My children have too much Halloween candy and too much of it is ending up in my mouth instead of theirs.
I was hounded at work to log 40 hours a week, but now that I am asking for 40 hours' worth of work, there isn't enough for me to do. Hello? Couldn't we have left well enough alone?
I edited two lessons on Hamlet today and realized how much I miss reading and studying literature for the joy of doing so.
I ate soup from a can and it wasn't bad.
My brother and sister-in-law are at a challenging point and if I were a praying person, I would pray. Instead, even thinking about praying for something makes me feel weird inside, so I will ask the universe and the primary unmoved mover (hello Aristotle) to cut them some slack.
I ran for 25 minutes today and it felt great. Take that, stupid hip and piriformis.
The house needs a new furnace and I don't want to make the calls to get the contractors to come out and estimate. It is all so much work. I wish I could delegate it. But if I do it won't get done. And we will be cold. And I don't like being cold.
I don't know what I'm fixing for dinner tonight. My children probably won't eat it anyway.
Glee is on tonight. Yeay! Jane Lynch was on Fresh Air this afternoon and she was candid and funny and generally a pleasure to listen to. And she didn't come out to her parents until she was 31. I can't imagine.
Heroes is getting worse. End it already, people.
It's dark in my corner of the office and I can't be bothered to turn on the light.
I'm feeling lazy.
I don't want to pack. Can't someone else do it for me?
I didn't vote yesterday. I know that I will be vilified for this, so I'm keeping mum to the outside world. I didn't know enough about the candidates and so I didn't make time. A Republican won the governor's race in VA, but with term limits, I don't see how it matters so much. Maybe I'm wrong. We'll see.

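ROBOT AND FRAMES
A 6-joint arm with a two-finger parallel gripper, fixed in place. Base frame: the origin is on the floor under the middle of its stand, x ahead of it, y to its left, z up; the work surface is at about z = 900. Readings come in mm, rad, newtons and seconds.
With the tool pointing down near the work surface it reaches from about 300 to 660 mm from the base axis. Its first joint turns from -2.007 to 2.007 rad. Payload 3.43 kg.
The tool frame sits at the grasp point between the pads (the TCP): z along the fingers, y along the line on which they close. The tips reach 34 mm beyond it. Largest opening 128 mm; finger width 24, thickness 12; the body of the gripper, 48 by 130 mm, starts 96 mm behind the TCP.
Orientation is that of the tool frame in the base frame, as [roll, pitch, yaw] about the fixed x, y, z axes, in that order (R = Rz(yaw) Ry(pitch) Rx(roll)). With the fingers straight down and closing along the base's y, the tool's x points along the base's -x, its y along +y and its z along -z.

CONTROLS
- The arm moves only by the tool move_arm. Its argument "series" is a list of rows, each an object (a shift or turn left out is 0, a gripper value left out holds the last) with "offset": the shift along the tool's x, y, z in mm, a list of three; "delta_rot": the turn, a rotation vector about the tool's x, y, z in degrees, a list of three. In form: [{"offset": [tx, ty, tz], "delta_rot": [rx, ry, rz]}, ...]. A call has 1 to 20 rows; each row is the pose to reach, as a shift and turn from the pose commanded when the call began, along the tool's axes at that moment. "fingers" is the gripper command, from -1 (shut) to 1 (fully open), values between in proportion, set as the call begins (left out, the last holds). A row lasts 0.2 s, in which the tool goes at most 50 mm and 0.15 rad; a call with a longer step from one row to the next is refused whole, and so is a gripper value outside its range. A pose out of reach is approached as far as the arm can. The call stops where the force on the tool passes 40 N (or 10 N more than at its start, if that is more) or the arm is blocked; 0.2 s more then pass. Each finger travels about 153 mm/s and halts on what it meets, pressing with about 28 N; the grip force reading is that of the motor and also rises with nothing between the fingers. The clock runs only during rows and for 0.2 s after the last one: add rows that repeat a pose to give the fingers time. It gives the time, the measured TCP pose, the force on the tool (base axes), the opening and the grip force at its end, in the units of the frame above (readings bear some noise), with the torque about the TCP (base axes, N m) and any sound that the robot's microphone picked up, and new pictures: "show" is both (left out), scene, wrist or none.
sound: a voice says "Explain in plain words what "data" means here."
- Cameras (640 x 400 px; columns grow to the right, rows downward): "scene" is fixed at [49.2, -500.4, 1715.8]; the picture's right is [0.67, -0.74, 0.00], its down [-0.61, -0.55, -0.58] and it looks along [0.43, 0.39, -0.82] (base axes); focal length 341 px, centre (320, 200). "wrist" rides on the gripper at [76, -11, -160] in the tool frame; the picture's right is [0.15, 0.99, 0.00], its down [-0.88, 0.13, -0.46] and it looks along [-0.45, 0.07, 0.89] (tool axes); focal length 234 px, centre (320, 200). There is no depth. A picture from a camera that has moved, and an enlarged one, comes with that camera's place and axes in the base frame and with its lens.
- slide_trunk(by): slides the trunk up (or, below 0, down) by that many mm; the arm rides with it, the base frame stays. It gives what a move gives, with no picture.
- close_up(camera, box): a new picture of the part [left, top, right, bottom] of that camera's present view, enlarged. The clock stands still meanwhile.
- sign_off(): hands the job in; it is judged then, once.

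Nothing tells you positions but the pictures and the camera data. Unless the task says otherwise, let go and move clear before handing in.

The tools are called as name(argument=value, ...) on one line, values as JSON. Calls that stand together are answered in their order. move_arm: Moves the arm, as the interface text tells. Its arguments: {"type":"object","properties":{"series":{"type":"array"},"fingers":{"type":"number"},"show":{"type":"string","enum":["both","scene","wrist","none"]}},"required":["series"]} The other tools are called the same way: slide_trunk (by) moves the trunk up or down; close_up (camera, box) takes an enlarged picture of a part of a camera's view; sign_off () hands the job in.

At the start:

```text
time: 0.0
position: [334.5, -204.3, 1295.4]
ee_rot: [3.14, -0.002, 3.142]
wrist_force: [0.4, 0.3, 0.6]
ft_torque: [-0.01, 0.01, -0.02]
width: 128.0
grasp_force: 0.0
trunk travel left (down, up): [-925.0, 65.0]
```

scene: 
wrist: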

I blew and bagged leaves for nearly three hours this weekend before taking the kids out to trick or treat. The ache in my biceps has finally gone away. Guess it's time to do it again.
Our credit card bill was way way way too much this month, thanks to plane tickets to England for three, a root canal, a crown insertion, dentist visits for the kids, groceries, gas, and some random shopping. I'm starting to wonder if I swear off buying anything except foodstuffs and replacement articles of clothing, if that would be a good thing. Could I do it? Retail therapy has been helpful for me, since it keeps me from stuffing my face. But I need to find another outlet. Already running... can't do more of that yet. Writing! Ah yes, the forgotten art for which I have no time. It's NaNoWriMo and I haven't even thought about it. Has it really been two years since I wrote my novel? It's languishing in a drawer somewhere.
Legion is filming, doing what he has wanted to do his entire teenage and adult life (other than marry his beloved). Curbgirl is trying to make sense of the economic situation we all struggle with. JR is out of prison, thankfully, but can't seem to get herself back into society. My Facebook chums are alternately dealing with flu, behaviorally-challenged children, reductions in the workforce, bliss in religious life, and wonder at the comings of the natural world (high temps in Puerto Rico and Florida, low temps in Northern Ohio, snow in the upper Midwest, and ever-changing temps on the eastern seaboard--see above note re: flu).
I have to make arrangements to get the chimney inspected in the new house.
I wish I had a patron so I could write and not worry about money.
I aspire to Joyce's stream-of-consciousness writing, even though it is daunting for others to insert themselves into. I just ended a sentence with a preposition--bad, bad me.
Time to go make the donuts. I mean dinner.